#### [INSTRUCTIONS FOR THE TASK]
Return each line of the data below exactly, omitting any pictures.

## Begin GIVEN INFORMATION

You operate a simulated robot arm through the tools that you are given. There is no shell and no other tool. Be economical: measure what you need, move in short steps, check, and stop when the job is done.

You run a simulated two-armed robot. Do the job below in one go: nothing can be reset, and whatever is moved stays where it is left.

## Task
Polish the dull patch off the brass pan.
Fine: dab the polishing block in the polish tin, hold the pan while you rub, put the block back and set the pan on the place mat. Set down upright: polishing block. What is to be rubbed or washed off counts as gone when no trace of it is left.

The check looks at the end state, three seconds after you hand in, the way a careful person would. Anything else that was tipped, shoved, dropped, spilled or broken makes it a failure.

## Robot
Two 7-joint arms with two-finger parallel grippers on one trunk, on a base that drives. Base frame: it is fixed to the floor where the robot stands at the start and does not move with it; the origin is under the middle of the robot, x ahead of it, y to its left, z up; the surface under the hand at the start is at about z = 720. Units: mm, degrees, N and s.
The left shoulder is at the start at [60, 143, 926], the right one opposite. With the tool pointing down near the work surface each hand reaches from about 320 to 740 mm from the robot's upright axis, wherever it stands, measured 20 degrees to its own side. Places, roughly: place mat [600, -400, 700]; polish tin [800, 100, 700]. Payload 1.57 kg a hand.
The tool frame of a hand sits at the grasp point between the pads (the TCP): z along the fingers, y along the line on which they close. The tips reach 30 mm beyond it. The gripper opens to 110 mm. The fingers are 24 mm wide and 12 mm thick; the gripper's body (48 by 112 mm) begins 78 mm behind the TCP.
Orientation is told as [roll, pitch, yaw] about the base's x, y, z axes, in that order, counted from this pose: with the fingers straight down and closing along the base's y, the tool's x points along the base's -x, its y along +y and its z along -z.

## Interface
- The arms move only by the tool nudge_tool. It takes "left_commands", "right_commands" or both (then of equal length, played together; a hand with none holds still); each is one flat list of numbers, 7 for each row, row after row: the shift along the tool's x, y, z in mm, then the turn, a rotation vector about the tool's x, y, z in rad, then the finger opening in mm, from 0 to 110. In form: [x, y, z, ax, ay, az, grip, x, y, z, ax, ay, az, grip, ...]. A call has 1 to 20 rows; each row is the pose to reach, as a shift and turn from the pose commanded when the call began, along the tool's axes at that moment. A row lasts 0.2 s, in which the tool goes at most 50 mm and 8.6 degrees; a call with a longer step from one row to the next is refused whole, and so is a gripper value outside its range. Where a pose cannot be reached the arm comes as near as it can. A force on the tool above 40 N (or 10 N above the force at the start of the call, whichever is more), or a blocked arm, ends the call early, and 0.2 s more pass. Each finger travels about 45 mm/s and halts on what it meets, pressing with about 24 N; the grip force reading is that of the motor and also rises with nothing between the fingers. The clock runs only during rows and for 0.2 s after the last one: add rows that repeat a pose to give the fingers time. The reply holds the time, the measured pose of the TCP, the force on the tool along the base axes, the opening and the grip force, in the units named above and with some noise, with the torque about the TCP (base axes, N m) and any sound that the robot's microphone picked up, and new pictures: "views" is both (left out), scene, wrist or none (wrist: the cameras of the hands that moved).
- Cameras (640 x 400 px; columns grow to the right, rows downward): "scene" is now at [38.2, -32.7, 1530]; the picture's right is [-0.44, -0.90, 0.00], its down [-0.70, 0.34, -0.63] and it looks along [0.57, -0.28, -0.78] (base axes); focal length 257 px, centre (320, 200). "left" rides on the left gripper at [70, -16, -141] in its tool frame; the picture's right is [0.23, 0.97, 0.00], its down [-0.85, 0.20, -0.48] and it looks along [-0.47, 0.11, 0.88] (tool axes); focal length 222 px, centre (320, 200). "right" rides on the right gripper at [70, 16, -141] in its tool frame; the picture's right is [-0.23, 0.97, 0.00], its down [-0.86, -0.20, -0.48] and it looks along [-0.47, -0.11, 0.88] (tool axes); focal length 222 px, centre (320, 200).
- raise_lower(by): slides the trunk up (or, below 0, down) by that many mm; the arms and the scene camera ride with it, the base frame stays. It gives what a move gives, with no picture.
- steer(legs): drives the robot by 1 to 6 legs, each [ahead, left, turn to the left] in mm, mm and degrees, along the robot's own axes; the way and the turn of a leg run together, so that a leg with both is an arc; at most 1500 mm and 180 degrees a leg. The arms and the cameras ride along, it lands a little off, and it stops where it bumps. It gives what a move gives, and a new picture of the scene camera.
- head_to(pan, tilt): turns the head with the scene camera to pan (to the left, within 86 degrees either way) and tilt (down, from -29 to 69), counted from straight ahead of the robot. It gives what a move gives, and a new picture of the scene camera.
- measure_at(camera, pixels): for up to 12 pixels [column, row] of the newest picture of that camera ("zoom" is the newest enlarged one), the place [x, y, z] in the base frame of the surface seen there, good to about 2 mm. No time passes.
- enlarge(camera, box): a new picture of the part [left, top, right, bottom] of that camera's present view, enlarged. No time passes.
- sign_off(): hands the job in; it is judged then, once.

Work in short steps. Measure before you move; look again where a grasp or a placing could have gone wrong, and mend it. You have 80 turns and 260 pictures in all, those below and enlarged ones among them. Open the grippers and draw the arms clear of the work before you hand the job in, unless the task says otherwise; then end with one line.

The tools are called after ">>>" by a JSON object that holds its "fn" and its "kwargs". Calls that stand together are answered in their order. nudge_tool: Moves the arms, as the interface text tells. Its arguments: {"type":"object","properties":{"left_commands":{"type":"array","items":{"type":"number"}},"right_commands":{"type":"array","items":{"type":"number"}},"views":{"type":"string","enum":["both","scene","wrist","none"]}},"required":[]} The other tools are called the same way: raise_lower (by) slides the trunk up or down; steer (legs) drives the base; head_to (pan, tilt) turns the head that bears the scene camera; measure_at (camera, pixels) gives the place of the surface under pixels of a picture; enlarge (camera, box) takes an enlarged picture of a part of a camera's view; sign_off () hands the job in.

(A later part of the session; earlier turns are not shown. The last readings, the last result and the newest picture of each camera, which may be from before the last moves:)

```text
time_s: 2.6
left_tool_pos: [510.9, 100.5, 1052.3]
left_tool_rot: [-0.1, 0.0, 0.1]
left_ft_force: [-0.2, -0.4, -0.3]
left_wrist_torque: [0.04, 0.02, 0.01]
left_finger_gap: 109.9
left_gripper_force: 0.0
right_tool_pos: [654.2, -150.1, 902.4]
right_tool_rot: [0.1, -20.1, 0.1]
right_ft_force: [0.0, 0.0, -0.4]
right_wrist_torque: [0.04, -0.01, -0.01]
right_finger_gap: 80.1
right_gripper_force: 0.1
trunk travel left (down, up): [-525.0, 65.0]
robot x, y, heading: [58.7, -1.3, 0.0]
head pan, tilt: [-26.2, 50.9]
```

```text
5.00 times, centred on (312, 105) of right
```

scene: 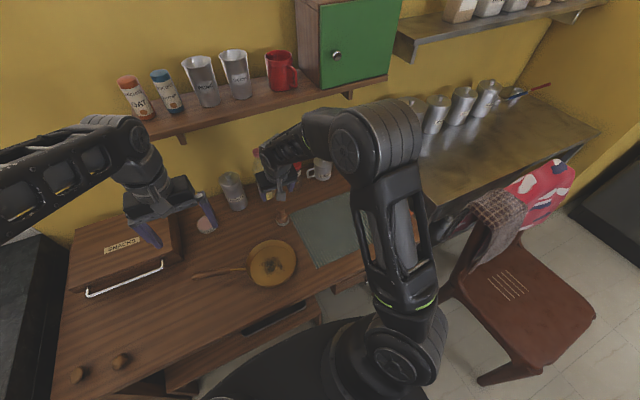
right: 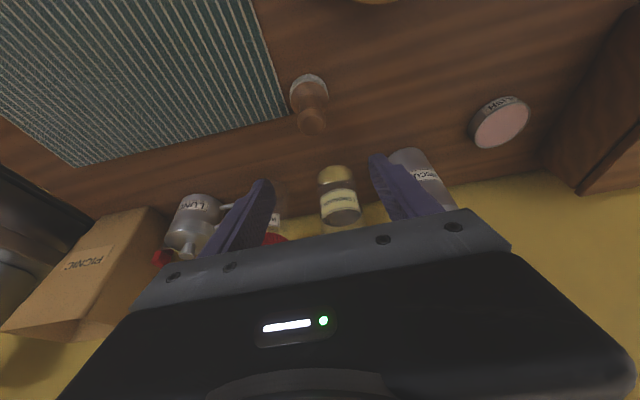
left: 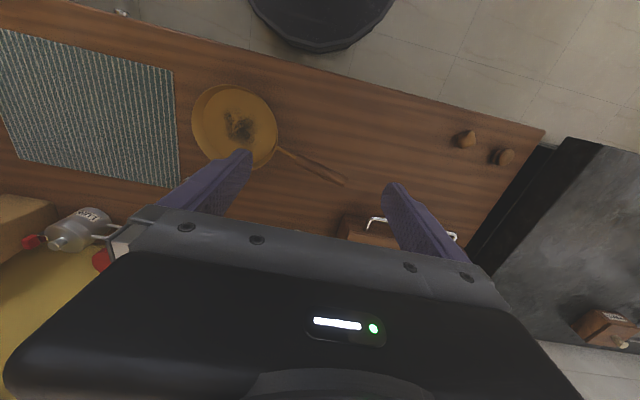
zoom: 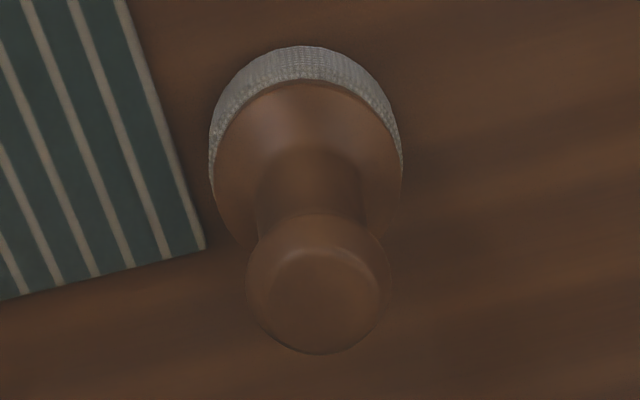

## End GIVEN INFORMATION

#### [TASK RESPONSE]
You operate a simulated robot arm through the tools that you are given. There is no shell and no other tool. Be economical: measure what you need, move in short steps, check, and stop when the job is done.

You run a simulated two-armed robot. Do the job below in one go: nothing can be reset, and whatever is moved stays where it is left.

## Task
Polish the dull patch off the brass pan.
Fine: dab the polishing block in the polish tin, hold the pan while you rub, put the block back and set the pan on the place mat. Set down upright: polishing block. What is to be rubbed or washed off counts as gone when no trace of it is left.

The check looks at the end state, three seconds after you hand in, the way a careful person would. Anything else that was tipped, shoved, dropped, spilled or broken makes it a failure.

## Robot
Two 7-joint arms with two-finger parallel grippers on one trunk, on a base that drives. Base frame: it is fixed to the floor where the robot stands at the start and does not move with it; the origin is under the middle of the robot, x ahead of it, y to its left, z up; the surface under the hand at the start is at about z = 720. Units: mm, degrees, N and s.
The left shoulder is at the start at [60, 143, 926], the right one opposite. With the tool pointing down near the work surface each hand reaches from about 320 to 740 mm from the robot's upright axis, wherever it stands, measured 20 degrees to its own side. Places, roughly: place mat [600, -400, 700]; polish tin [800, 100, 700]. Payload 1.57 kg a hand.
The tool frame of a hand sits at the grasp point between the pads (the TCP): z along the fingers, y along the line on which they close. The tips reach 30 mm beyond it. The gripper opens to 110 mm. The fingers are 24 mm wide and 12 mm thick; the gripper's body (48 by 112 mm) begins 78 mm behind the TCP.
Orientation is told as [roll, pitch, yaw] about the base's x, y, z axes, in that order, counted from this pose: with the fingers straight down and closing along the base's y, the tool's x points along the base's -x, its y along +y and its z along -z.

## Interface
- The arms move only by the tool nudge_tool. It takes "left_commands", "right_commands" or both (then of equal length, played together; a hand with none holds still); each is one flat list of numbers, 7 for each row, row after row: the shift along the tool's x, y, z in mm, then the turn, a rotation vector about the tool's x, y, z in rad, then the finger opening in mm, from 0 to 110. In form: [x, y, z, ax, ay, az, grip, x, y, z, ax, ay, az, grip, ...]. A call has 1 to 20 rows; each row is the pose to reach, as a shift and turn from the pose commanded when the call began, along the tool's axes at that moment. A row lasts 0.2 s, in which the tool goes at most 50 mm and 8.6 degrees; a call with a longer step from one row to the next is refused whole, and so is a gripper value outside its range. Where a pose cannot be reached the arm comes as near as it can. A force on the tool above 40 N (or 10 N above the force at the start of the call, whichever is more), or a blocked arm, ends the call early, and 0.2 s more pass. Each finger travels about 45 mm/s and halts on what it meets, pressing with about 24 N; the grip force reading is that of the motor and also rises with nothing between the fingers. The clock runs only during rows and for 0.2 s after the last one: add rows that repeat a pose to give the fingers time. The reply holds the time, the measured pose of the TCP, the force on the tool along the base axes, the opening and the grip force, in the units named above and with some noise, with the torque about the TCP (base axes, N m) and any sound that the robot's microphone picked up, and new pictures: "views" is both (left out), scene, wrist or none (wrist: the cameras of the hands that moved).
- Cameras (640 x 400 px; columns grow to the right, rows downward): "scene" is now at [38.2, -32.7, 1530]; the picture's right is [-0.44, -0.90, 0.00], its down [-0.70, 0.34, -0.63] and it looks along [0.57, -0.28, -0.78] (base axes); focal length 257 px, centre (320, 200). "left" rides on the left gripper at [70, -16, -141] in its tool frame; the picture's right is [0.23, 0.97, 0.00], its down [-0.85, 0.20, -0.48] and it looks along [-0.47, 0.11, 0.88] (tool axes); focal length 222 px, centre (320, 200). "right" rides on the right gripper at [70, 16, -141] in its tool frame; the picture's right is [-0.23, 0.97, 0.00], its down [-0.86, -0.20, -0.48] and it looks along [-0.47, -0.11, 0.88] (tool axes); focal length 222 px, centre (320, 200).
- raise_lower(by): slides the trunk up (or, below 0, down) by that many mm; the arms and the scene camera ride with it, the base frame stays. It gives what a move gives, with no picture.
- steer(legs): drives the robot by 1 to 6 legs, each [ahead, left, turn to the left] in mm, mm and degrees, along the robot's own axes; the way and the turn of a leg run together, so that a leg with both is an arc; at most 1500 mm and 180 degrees a leg. The arms and the cameras ride along, it lands a little off, and it stops where it bumps. It gives what a move gives, and a new picture of the scene camera.
- head_to(pan, tilt): turns the head with the scene camera to pan (to the left, within 86 degrees either way) and tilt (down, from -29 to 69), counted from straight ahead of the robot. It gives what a move gives, and a new picture of the scene camera.
- measure_at(camera, pixels): for up to 12 pixels [column, row] of the newest picture of that camera ("zoom" is the newest enlarged one), the place [x, y, z] in the base frame of the surface seen there, good to about 2 mm. No time passes.
- enlarge(camera, box): a new picture of the part [left, top, right, bottom] of that camera's present view, enlarged. No time passes.
- sign_off(): hands the job in; it is judged then, once.

Work in short steps. Measure before you move; look again where a grasp or a placing could have gone wrong, and mend it. You have 80 turns and 260 pictures in all, those below and enlarged ones among them. Open the grippers and draw the arms clear of the work before you hand the job in, unless the task says otherwise; then end with one line.

The tools are called after ">>>" by a JSON object that holds its "fn" and its "kwargs". Calls that stand together are answered in their order. nudge_tool: Moves the arms, as the interface text tells. Its arguments: {"type":"object","properties":{"left_commands":{"type":"array","items":{"type":"number"}},"right_commands":{"type":"array","items":{"type":"number"}},"views":{"type":"string","enum":["both","scene","wrist","none"]}},"required":[]} The other tools are called the same way: raise_lower (by) slides the trunk up or down; steer (legs) drives the base; head_to (pan, tilt) turns the head that bears the scene camera; measure_at (camera, pixels) gives the place of the surface under pixels of a picture; enlarge (camera, box) takes an enlarged picture of a part of a camera's view; sign_off () hands the job in.

(A later part of the session; earlier turns are not shown. The last readings, the last result and the newest picture of each camera, which may be from before the last moves:)

```text
time_s: 2.6
left_tool_pos: [510.9, 100.5, 1052.3]
left_tool_rot: [-0.1, 0.0, 0.1]
left_ft_force: [-0.2, -0.4, -0.3]
left_wrist_torque: [0.04, 0.02, 0.01]
left_finger_gap: 109.9
left_gripper_force: 0.0
right_tool_pos: [654.2, -150.1, 902.4]
right_tool_rot: [0.1, -20.1, 0.1]
right_ft_force: [0.0, 0.0, -0.4]
right_wrist_torque: [0.04, -0.01, -0.01]
right_finger_gap: 80.1
right_gripper_force: 0.1
trunk travel left (down, up): [-525.0, 65.0]
robot x, y, heading: [58.7, -1.3, 0.0]
head pan, tilt: [-26.2, 50.9]
```

```text
5.00 times, centred on (312, 105) of right
```

scene: 
right: 
left: 
zoom: 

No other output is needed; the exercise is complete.